• Problems and tasks:
- A) Transcribe the document section beginning at "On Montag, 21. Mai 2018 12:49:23". Stop after "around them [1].".
- B) Continue the document section that opens with "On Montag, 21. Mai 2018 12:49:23".

• Document section:
((

On Montag, 21. Mai 2018 12:49:23 CEST Linus Lüssing wrote: [...]
And what about the basically duplicated bootp_pkt definition in net/ipv4/ ipconfig.c?
Would it make sense to first add it to distributed-arp-table.c and then later I'd make a second patch directly for netdev@ to unify those?
I think this could work.
On Montag, 21. Mai 2018 13:04:40 CEST Linus Lüssing wrote:
Hm, I guess there's nothing I could do about that unaligned access other than suppressing any potential warnings? I guess since DHCP ACKs are relatively rare compared to other traffic in fast path I think the performance impact should be negligible.
No, it triggers the unaligned acccess exception and some architectures will not even be able to work around them [1].
What was the magic command to check unaligned accesses during runtime again?
I think the debugfs infrastructure can be used to debug this [2]
echo 2 >/sys/kernel/debug/mips/unaligned_action
neoraider used vxlan between outer ethernet header and batman-adv to "misalign" such fields by two bytes.
With the preceding "#pragma pack(2)" any warnings should be suppressed already, shouldn't they?
No, you cast these fields to __be32 * and then access them. The pointer will therefore be accessed with the assumption that it is aligned correctly (4 bytes boundary for MIPS). This will cause an exception on those machines.
Let me show you some examples. Let us first start with an direct access of a struct member:
$MIPS_GCC/mips-openwrt-linux-musl-gcc -O1 -x c -S - -o - << EOF #include <stdint.h> struct test { uint32_t test1; uint32_t test2; };
uint32_t test(struct test *t) { return t->test2; } EOF
You will get a simple function with a single (32 bit) load which also requires the 4 byte alignment:
test: .frame $sp,0,$31 .mask 0x00000000,0 .fmask 0x00000000,0 .set noreorder .set nomacro lw $2,4($4) j $31 nop
Now let us add the pragma which to reduce it to a 2 byte alignment requirement:
$MIPS_GCC/mips-openwrt-linux-musl-gcc -O1 -x c -S - -o - << EOF #include <stdint.h> #pragma pack(2) struct test { uint32_t test1; uint32_t test2; }; #pragma pack()

))

• Dataset excerpt:
((

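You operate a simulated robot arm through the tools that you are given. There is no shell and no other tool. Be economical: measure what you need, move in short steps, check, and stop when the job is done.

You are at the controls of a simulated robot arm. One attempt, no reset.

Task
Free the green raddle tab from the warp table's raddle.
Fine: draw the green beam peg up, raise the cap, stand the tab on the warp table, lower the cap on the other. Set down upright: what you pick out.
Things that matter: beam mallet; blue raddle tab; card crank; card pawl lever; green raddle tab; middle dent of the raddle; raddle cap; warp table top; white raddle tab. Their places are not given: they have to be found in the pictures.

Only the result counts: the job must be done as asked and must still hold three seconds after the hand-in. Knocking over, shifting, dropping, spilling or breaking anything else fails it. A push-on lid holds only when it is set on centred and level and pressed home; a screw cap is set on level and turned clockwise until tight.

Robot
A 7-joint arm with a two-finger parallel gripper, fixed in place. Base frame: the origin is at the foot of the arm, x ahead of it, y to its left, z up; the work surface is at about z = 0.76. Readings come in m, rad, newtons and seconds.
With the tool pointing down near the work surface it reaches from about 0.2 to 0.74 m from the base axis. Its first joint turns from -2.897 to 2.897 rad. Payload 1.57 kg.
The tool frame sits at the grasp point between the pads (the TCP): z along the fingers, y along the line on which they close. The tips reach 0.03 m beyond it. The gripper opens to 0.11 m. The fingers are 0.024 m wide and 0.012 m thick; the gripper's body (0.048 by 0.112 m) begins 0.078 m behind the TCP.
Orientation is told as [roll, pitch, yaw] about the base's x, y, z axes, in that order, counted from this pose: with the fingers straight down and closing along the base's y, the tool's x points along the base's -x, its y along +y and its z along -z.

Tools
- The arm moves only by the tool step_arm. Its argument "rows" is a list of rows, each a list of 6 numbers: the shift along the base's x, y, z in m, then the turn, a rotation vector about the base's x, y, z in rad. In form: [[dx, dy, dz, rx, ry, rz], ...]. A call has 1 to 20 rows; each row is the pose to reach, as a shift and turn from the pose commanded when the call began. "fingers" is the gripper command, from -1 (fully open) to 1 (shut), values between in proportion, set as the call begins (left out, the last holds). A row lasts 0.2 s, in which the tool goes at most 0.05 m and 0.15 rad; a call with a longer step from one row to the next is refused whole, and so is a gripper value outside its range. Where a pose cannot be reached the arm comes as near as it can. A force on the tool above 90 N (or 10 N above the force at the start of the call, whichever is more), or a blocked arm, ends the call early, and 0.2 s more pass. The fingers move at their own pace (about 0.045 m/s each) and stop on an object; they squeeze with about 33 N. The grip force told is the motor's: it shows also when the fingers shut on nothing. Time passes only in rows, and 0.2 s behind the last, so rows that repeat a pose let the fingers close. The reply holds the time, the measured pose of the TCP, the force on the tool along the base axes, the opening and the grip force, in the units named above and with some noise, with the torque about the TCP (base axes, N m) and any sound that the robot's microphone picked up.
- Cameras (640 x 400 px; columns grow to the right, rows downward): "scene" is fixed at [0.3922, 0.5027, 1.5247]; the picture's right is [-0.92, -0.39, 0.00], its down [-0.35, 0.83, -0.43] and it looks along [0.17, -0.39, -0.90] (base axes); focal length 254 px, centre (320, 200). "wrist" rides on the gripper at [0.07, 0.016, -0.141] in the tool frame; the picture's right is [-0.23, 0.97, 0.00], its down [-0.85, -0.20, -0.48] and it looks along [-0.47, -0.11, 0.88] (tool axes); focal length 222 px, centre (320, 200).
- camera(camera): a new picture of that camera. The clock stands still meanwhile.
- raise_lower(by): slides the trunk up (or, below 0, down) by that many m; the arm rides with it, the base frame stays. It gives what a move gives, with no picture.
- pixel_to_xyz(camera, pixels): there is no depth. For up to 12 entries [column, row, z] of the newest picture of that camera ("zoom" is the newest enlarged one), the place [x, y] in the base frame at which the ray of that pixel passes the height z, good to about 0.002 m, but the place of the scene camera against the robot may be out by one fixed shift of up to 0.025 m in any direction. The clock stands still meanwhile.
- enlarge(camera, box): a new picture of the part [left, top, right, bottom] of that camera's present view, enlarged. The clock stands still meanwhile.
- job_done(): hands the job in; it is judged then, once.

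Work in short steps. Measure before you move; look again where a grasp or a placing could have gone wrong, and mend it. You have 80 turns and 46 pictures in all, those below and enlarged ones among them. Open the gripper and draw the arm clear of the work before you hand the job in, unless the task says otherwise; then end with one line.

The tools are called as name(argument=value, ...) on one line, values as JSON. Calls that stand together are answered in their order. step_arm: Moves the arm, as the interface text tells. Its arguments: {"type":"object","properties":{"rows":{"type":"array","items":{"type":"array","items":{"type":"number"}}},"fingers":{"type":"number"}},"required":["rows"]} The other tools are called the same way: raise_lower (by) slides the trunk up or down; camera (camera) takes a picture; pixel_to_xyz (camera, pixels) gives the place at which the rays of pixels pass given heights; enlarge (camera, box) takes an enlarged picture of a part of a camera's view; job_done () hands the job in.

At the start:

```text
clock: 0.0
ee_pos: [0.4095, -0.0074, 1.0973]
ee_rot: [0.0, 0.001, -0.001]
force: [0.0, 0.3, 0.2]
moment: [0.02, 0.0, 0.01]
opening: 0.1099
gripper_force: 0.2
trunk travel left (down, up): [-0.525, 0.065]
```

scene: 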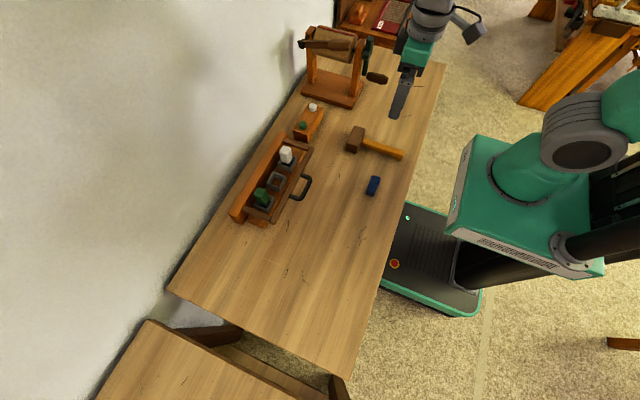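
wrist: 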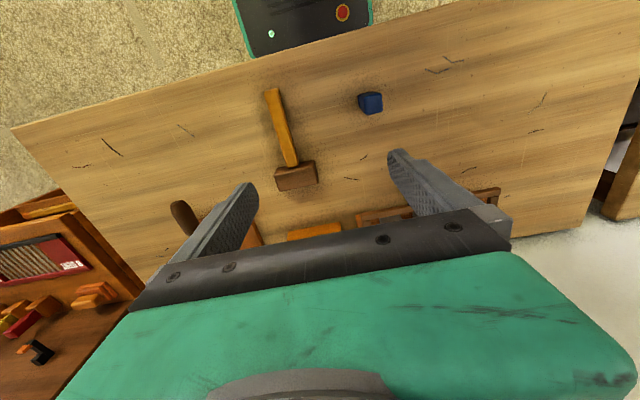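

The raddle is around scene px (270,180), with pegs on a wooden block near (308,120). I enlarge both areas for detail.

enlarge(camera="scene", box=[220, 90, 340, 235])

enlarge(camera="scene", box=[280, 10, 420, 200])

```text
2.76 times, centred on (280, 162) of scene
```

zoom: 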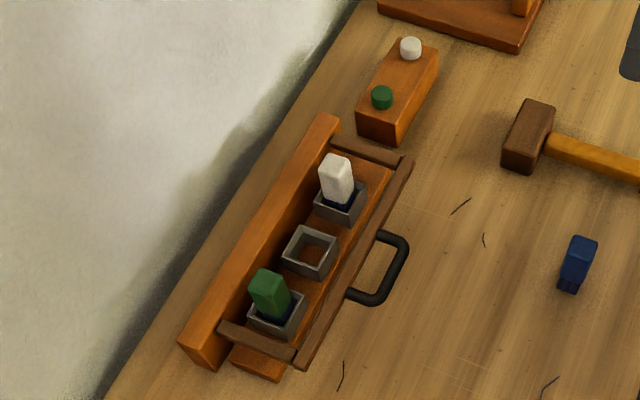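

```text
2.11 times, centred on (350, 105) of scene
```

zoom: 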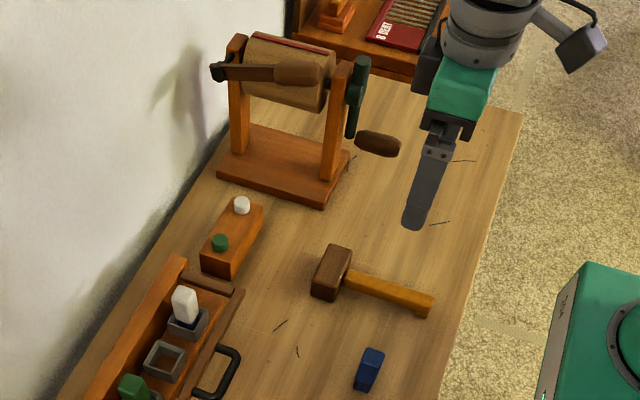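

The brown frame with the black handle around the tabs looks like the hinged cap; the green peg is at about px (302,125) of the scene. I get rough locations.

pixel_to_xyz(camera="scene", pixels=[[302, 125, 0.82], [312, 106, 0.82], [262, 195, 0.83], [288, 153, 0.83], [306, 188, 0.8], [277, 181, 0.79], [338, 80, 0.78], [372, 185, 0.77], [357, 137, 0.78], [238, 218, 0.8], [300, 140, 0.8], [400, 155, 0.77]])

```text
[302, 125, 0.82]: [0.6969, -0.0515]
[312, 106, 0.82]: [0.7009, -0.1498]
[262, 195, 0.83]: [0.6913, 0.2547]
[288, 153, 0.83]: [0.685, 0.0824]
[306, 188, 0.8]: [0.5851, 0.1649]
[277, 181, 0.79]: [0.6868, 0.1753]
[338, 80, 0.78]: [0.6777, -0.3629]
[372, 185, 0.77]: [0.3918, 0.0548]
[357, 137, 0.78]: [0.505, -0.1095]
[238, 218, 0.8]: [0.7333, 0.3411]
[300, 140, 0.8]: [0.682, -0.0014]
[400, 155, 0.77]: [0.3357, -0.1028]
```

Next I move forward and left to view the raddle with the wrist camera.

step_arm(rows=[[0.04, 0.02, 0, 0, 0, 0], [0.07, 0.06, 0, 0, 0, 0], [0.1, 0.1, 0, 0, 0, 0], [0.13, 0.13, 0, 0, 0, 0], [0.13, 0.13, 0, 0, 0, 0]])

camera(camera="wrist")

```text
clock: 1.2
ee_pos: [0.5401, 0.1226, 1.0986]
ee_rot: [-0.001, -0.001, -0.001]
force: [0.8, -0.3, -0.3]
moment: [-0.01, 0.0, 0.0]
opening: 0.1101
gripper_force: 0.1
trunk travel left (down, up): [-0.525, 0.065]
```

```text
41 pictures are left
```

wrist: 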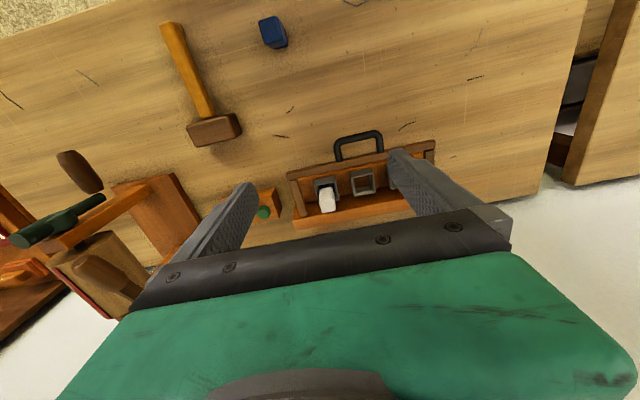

))

• Outputs:
- A)
On Montag, 21. Mai 2018 12:49:23 CEST Linus Lüssing wrote: [...]
And what about the basically duplicated bootp_pkt definition in net/ipv4/ ipconfig.c?
Would it make sense to first add it to distributed-arp-table.c and then later I'd make a second patch directly for netdev@ to unify those?
I think this could work.
On Montag, 21. Mai 2018 13:04:40 CEST Linus Lüssing wrote:
Hm, I guess there's nothing I could do about that unaligned access other than suppressing any potential warnings? I guess since DHCP ACKs are relatively rare compared to other traffic in fast path I think the performance impact should be negligible.
No, it triggers the unaligned acccess exception and some architectures will not even be able to work around them [1].

- B)
uint32_t test(struct test *t) { return t->test2; } EOF
This will create two different loads to get the complete 32 bit word when only 2 byte alignment is guaranteed
test: .frame $sp,0,$31 .mask 0x00000000,0 .fmask 0x00000000,0 .set noreorder .set nomacro lwl $2,4($4) nop lwr $2,7($4) j $31 nop
And now we convert all this to your method of indirect access (uint32_t pointer):
$MIPS_GCC/mips-openwrt-linux-musl-gcc -O1 -x c -S - -o - << EOF #include <stdint.h> #pragma pack(2) struct test { uint32_t test1; uint32_t test2; }; #pragma pack()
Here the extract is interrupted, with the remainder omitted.